▶ Selected passage:
Power's campaign lasted less than two months. On December 20, 2008, Facebook filed this action. Toward the end of January 2009, Power ended its campaign. In April 2011, Power ceased doing business altogether. In total, more than 60,000 external e-mails promoting Power were sent through the Facebook system. An unknown number of internal Facebook messages were also transmitted.

In this action, Facebook alleged violations of the CFAA, the CAN–SPAM Act, and California Penal Code section 502 and moved for summary judgment. The district court granted summary judgment to Facebook on all three claims. The district court awarded statutory damages of $3,031,350, compensatory damages, and permanent injunctive relief, and it held that Vachani

844 F.3d 1064

was personally liable for Power's actions. Discovery disputes persisted after the judgment; a magistrate judge ordered Power to pay $39,796.73 in costs and fees for a renewed Federal Civil Procedure Rule 30(b)(6) deposition. Power filed a motion for reconsideration, which the district court denied. Defendants timely appeal both the judgment and the discovery sanctions.

▶ Material provided:
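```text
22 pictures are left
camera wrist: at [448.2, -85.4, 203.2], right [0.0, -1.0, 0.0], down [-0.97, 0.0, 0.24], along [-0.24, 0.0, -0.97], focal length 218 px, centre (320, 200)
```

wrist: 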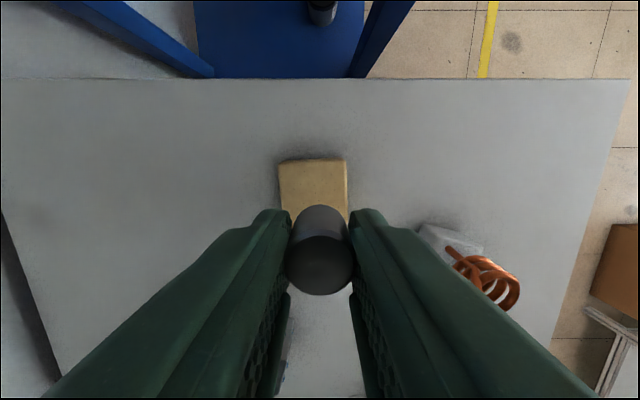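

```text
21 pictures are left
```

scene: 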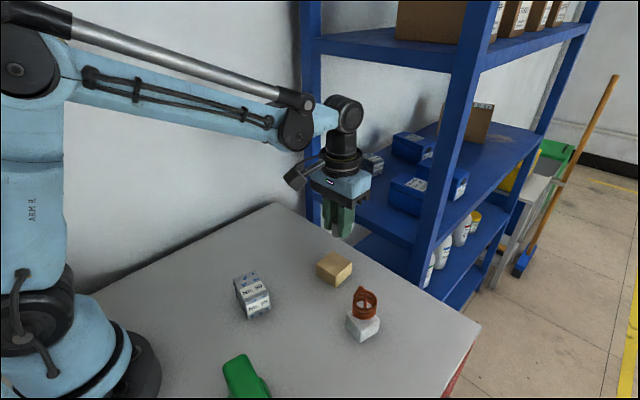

==

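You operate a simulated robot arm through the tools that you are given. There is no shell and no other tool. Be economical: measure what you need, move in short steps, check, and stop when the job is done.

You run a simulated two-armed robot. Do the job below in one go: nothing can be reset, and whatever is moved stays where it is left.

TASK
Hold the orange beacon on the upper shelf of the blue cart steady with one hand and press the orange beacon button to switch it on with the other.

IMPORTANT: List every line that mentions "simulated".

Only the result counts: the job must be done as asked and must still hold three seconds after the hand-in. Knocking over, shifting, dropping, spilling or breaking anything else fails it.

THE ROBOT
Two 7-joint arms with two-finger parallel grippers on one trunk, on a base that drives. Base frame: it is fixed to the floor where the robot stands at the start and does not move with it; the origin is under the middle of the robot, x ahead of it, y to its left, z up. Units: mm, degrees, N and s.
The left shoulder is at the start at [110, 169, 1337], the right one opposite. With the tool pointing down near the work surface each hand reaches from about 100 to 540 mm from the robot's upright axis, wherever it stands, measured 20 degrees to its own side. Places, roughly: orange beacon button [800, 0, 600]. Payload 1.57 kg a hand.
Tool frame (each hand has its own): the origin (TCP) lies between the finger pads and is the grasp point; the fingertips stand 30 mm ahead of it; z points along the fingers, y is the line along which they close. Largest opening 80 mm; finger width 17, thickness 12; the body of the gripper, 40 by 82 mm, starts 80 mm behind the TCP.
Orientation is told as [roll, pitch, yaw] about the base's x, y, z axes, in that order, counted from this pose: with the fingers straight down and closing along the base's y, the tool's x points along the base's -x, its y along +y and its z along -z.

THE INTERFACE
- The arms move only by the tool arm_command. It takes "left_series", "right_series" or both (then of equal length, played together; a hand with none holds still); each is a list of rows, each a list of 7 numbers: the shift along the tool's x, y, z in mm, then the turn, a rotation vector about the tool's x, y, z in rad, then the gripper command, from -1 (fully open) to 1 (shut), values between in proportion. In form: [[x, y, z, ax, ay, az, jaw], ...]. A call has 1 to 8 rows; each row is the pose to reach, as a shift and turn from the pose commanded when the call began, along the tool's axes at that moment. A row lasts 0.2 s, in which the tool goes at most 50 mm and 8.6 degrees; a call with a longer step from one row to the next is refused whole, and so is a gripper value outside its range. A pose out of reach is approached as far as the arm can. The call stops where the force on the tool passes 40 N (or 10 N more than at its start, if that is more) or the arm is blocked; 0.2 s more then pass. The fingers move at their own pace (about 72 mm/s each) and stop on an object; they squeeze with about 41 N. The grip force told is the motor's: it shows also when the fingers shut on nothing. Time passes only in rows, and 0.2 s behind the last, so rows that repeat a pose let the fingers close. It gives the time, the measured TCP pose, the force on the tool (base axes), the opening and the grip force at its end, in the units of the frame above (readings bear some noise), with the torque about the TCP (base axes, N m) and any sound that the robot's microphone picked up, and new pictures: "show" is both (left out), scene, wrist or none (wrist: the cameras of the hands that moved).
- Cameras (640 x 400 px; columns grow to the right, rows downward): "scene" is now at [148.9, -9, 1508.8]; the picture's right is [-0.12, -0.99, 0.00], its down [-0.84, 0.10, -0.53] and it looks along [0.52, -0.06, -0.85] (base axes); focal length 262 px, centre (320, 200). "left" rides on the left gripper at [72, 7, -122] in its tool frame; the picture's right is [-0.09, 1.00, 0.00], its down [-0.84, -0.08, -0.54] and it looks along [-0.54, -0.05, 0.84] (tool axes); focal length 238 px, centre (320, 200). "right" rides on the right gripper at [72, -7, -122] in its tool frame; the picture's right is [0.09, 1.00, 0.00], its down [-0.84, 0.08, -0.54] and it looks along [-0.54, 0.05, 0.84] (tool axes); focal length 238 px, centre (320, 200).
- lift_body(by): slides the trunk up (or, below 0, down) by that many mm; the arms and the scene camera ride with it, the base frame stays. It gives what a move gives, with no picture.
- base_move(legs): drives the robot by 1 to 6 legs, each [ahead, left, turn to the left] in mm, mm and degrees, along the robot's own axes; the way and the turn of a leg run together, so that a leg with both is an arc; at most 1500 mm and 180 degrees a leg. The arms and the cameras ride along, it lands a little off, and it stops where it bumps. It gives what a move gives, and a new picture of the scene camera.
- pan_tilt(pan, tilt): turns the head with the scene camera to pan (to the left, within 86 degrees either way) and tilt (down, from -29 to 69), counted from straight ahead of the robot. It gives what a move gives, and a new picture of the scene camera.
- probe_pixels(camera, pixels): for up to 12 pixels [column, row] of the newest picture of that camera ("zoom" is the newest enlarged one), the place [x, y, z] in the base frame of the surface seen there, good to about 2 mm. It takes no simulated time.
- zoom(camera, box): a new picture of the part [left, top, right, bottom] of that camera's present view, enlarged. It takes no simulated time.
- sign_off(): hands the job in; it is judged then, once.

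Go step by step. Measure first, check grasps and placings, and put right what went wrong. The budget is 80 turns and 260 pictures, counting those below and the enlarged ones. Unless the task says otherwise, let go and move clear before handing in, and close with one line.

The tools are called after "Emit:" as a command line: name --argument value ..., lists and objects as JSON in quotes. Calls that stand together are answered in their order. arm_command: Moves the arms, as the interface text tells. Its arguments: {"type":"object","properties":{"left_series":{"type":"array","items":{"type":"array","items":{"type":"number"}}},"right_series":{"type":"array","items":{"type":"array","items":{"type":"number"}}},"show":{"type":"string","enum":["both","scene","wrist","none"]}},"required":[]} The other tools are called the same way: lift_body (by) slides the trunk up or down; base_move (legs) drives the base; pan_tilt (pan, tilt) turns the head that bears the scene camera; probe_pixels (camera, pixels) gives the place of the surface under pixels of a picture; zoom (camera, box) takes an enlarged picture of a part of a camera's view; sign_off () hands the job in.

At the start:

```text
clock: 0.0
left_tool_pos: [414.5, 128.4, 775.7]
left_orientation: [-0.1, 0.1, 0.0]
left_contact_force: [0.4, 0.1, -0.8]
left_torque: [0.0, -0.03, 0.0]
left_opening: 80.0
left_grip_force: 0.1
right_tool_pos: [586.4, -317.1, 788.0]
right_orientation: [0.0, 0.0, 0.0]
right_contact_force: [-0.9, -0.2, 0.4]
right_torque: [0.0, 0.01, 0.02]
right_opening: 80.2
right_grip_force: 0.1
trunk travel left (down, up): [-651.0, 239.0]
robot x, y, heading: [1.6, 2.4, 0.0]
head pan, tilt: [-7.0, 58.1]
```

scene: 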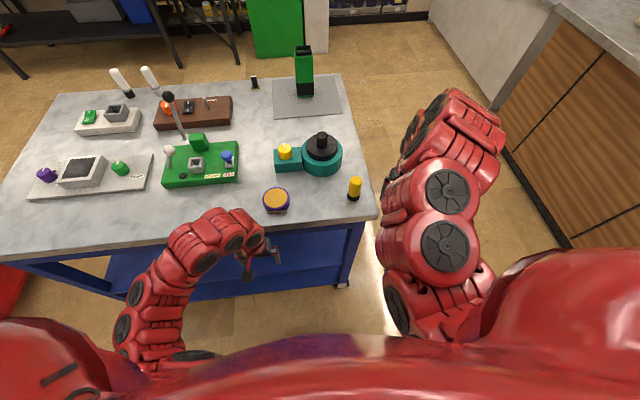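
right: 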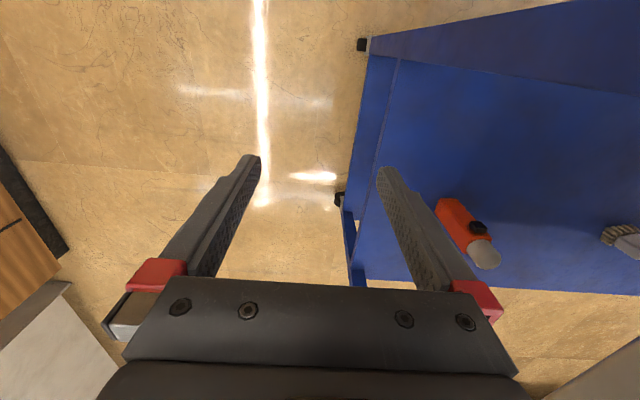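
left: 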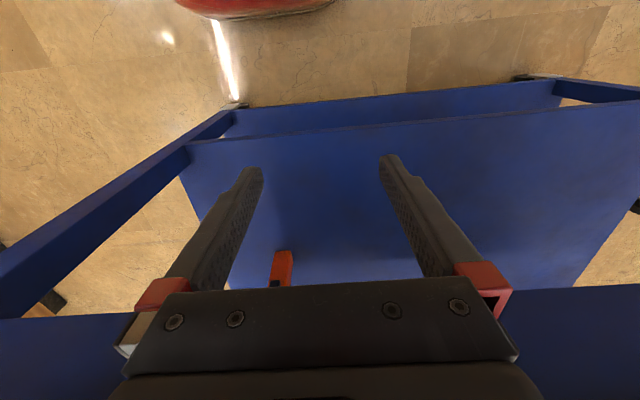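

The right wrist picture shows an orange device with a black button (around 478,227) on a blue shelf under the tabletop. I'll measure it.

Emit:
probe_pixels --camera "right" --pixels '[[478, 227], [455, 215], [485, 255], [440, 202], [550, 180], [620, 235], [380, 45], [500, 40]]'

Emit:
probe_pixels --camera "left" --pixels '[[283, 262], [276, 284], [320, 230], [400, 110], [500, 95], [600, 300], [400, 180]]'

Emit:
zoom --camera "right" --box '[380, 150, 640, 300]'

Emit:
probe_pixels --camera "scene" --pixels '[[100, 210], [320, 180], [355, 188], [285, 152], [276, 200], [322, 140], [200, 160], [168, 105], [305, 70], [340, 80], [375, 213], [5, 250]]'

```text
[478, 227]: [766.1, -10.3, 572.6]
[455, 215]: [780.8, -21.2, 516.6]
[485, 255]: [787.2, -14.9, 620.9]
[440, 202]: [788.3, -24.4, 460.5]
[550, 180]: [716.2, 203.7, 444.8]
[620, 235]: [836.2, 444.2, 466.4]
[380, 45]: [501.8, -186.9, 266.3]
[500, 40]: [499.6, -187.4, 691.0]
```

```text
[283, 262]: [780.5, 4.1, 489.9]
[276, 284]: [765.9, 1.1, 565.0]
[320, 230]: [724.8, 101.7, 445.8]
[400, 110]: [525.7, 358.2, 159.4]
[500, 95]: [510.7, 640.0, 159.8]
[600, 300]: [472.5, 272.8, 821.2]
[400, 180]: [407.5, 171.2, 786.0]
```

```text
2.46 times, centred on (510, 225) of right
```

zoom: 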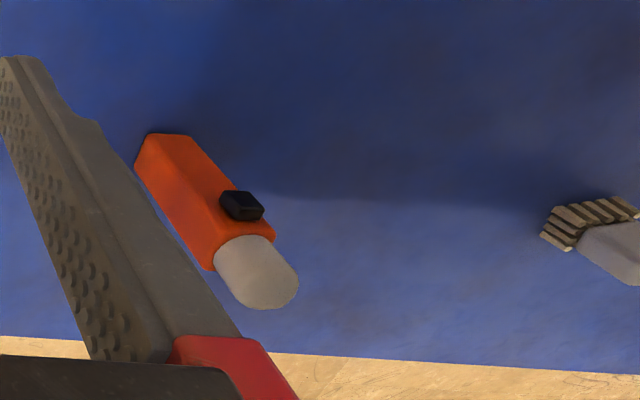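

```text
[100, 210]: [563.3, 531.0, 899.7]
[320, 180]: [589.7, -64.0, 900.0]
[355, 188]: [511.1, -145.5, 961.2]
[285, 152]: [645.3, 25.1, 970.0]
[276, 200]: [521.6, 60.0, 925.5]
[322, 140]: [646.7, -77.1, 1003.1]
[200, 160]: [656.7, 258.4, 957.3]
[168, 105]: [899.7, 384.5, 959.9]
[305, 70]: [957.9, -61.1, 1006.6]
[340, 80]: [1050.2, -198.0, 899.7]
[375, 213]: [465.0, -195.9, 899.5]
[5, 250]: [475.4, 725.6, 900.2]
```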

...

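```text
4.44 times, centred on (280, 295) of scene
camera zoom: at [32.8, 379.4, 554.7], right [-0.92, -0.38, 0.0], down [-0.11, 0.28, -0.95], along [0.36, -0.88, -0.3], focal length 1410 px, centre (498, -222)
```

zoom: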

▶ What to work on:
**a)** Reproduce the wording of the selected passage between "was personally liable" and "the discovery sanctions.", with both ends included.
**b)** Write the next part of the selected passage, the one that starts with "Power's campaign lasted".

▶ Responses by task:
**a)**
was personally liable for Power's actions. Discovery disputes persisted after the judgment; a magistrate judge ordered Power to pay $39,796.73 in costs and fees for a renewed Federal Civil Procedure Rule 30(b)(6) deposition. Power filed a motion for reconsideration, which the district court denied. Defendants timely appeal both the judgment and the discovery sanctions.

**b)**
STANDARD OF REVIEW

We review de novo a grant of summary judgment. Johnson v. Poway Unified Sch. Dist. , 658 F.3d 954, 960 (9th Cir. 2011). We may affirm the judgment on any ground supported by the record and presented to the district court. Venetian Casino Resort L.L.C. v. Local Joint Exec. Bd. , 257 F.3d 937, 941 (9th Cir. 2001).

DISCUSSION

A. CAN–SPAM Act

The CAN–SPAM Act grants a private right of action for a "provider of Internet access service adversely affected by a violation of section 7704(a)(1) of this title." 15 U.S.C. § 7706(g)(1). In relevant part, § 7704(a)(1) makes it unlawful for "any person to initiate the transmission, to a protected computer, of a commercial electronic mail message, or a transactional or relationship message, that contains, or is accompanied by, header information that is materially false or materially misleading."

The CAN–SPAM Act "does not ban spam outright, but rather provides a code of conduct to regulate commercial e-mail messaging practices." Gordon v. Virtumundo, Inc. , 575 F.3d 1040, 1047–48 (9th Cir. 2009). To prove a violation of the...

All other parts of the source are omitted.